* Problem requirements *
Search the material below for the word "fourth" and copy every line in which it occurs.

* Supplied material *
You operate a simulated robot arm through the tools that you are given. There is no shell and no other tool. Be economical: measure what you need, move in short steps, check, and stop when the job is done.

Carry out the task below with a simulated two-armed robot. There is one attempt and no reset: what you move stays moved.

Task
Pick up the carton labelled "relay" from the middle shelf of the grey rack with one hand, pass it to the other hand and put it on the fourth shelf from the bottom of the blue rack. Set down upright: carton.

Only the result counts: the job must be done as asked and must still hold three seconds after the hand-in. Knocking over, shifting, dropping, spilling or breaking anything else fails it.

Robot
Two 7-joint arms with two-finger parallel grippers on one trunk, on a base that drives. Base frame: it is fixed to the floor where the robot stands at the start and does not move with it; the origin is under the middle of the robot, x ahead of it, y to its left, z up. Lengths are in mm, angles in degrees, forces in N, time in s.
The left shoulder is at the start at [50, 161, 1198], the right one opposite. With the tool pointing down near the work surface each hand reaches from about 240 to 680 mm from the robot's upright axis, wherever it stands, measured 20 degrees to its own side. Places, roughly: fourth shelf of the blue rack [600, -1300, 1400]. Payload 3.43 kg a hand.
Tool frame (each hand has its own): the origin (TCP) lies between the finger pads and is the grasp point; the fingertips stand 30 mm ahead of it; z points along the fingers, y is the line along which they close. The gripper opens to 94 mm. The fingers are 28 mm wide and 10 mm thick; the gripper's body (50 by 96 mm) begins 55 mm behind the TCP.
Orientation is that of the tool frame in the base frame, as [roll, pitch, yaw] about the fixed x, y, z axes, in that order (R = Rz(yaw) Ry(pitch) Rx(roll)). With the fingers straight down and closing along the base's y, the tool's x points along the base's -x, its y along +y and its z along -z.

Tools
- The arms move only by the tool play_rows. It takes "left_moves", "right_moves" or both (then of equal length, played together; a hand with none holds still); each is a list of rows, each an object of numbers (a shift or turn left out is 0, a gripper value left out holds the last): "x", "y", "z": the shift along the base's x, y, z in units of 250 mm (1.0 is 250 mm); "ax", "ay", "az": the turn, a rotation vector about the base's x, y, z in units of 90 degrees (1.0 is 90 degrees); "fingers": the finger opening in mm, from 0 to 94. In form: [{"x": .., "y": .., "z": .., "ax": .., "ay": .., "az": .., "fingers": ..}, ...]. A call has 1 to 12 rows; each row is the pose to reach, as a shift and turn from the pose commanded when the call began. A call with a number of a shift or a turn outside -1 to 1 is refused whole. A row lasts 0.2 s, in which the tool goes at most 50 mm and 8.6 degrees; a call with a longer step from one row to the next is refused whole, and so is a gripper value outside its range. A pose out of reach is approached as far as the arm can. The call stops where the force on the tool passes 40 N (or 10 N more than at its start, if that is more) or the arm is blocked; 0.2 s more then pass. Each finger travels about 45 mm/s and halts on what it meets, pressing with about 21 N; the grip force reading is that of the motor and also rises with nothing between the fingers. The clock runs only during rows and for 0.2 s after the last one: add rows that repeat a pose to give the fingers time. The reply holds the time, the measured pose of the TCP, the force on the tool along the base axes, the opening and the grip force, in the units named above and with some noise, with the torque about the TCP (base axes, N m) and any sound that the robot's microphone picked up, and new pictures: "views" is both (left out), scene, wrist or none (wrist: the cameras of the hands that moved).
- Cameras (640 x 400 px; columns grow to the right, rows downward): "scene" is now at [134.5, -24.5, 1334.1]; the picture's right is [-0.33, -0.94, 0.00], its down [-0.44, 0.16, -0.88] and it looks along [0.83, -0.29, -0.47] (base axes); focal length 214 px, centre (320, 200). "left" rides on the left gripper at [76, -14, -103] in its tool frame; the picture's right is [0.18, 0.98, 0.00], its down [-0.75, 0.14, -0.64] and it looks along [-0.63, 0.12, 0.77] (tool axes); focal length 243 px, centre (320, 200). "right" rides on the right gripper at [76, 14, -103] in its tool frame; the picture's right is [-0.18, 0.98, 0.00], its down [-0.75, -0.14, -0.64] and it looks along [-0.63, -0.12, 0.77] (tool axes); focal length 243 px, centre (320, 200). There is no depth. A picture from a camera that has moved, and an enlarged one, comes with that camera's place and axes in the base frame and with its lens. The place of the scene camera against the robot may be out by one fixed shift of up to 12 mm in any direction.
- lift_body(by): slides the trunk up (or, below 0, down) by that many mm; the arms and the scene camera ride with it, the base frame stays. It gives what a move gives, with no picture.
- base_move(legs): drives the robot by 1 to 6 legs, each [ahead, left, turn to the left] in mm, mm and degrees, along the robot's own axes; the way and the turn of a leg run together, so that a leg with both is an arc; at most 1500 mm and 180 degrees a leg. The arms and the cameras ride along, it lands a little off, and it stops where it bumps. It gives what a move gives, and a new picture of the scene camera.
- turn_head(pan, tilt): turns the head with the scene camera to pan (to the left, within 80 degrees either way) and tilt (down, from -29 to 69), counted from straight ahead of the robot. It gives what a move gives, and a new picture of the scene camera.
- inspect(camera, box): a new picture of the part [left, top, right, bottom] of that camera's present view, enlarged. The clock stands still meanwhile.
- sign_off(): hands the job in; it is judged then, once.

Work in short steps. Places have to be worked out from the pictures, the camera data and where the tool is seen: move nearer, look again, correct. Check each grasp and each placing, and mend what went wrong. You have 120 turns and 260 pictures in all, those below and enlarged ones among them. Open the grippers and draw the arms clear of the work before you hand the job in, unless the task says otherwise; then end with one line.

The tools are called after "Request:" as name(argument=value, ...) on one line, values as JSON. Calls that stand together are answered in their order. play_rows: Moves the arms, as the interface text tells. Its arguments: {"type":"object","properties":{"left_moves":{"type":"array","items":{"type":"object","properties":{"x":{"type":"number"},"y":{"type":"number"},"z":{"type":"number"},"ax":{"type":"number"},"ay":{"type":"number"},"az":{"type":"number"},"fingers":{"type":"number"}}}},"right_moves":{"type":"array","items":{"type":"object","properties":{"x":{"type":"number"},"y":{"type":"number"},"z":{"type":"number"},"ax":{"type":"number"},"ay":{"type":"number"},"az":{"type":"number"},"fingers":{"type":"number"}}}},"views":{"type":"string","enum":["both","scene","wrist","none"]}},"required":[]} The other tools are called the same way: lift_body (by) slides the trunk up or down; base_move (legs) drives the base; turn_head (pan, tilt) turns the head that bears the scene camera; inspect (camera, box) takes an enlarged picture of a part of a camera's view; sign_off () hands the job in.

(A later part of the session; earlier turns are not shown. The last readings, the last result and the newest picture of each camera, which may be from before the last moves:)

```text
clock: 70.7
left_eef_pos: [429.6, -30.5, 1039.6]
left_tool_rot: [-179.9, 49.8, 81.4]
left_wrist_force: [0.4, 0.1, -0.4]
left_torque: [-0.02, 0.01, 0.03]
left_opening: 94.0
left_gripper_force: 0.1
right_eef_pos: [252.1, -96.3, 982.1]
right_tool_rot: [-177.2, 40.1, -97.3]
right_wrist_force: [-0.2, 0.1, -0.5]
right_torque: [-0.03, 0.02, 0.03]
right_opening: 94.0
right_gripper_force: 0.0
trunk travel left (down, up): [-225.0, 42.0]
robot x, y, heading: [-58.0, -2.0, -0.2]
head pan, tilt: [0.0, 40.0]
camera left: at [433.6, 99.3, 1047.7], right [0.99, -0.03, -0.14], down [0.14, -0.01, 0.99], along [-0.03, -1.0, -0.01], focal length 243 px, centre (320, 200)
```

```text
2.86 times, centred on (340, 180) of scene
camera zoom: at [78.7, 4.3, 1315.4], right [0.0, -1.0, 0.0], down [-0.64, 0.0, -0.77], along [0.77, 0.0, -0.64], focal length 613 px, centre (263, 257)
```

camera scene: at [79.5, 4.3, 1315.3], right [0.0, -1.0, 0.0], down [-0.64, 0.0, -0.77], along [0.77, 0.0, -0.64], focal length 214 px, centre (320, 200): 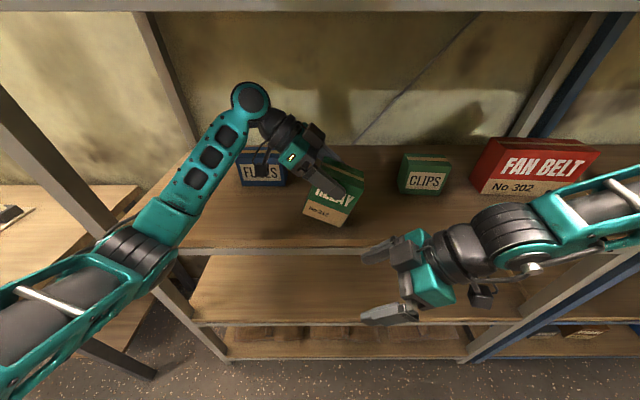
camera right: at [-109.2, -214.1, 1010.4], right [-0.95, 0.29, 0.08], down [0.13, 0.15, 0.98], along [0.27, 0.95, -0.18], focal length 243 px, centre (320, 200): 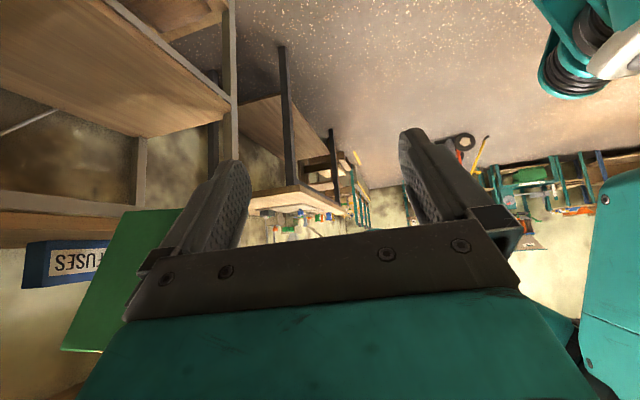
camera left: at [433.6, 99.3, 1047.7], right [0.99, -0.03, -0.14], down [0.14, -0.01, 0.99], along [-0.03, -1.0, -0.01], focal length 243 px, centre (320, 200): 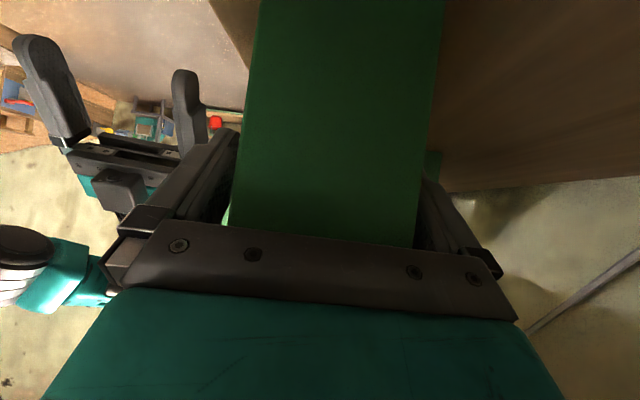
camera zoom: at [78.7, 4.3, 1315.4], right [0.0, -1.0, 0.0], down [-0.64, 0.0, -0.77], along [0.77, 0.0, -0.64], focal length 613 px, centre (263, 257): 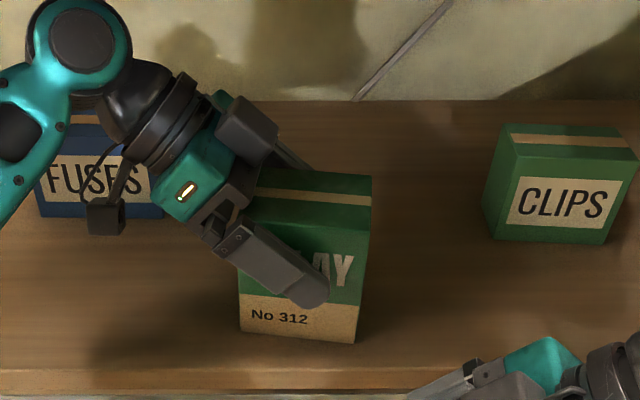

* Exercise answer *
Pick up the carton labelled "relay" from the middle shelf of the grey rack with one hand, pass it to the other hand and put it on the fourth shelf from the bottom of the blue rack. Set down upright: carton.
The left shoulder is at the start at [50, 161, 1198], the right one opposite. With the tool pointing down near the work surface each hand reaches from about 240 to 680 mm from the robot's upright axis, wherever it stands, measured 20 degrees to its own side. Places, roughly: fourth shelf of the blue rack [600, -1300, 1400]. Payload 3.43 kg a hand.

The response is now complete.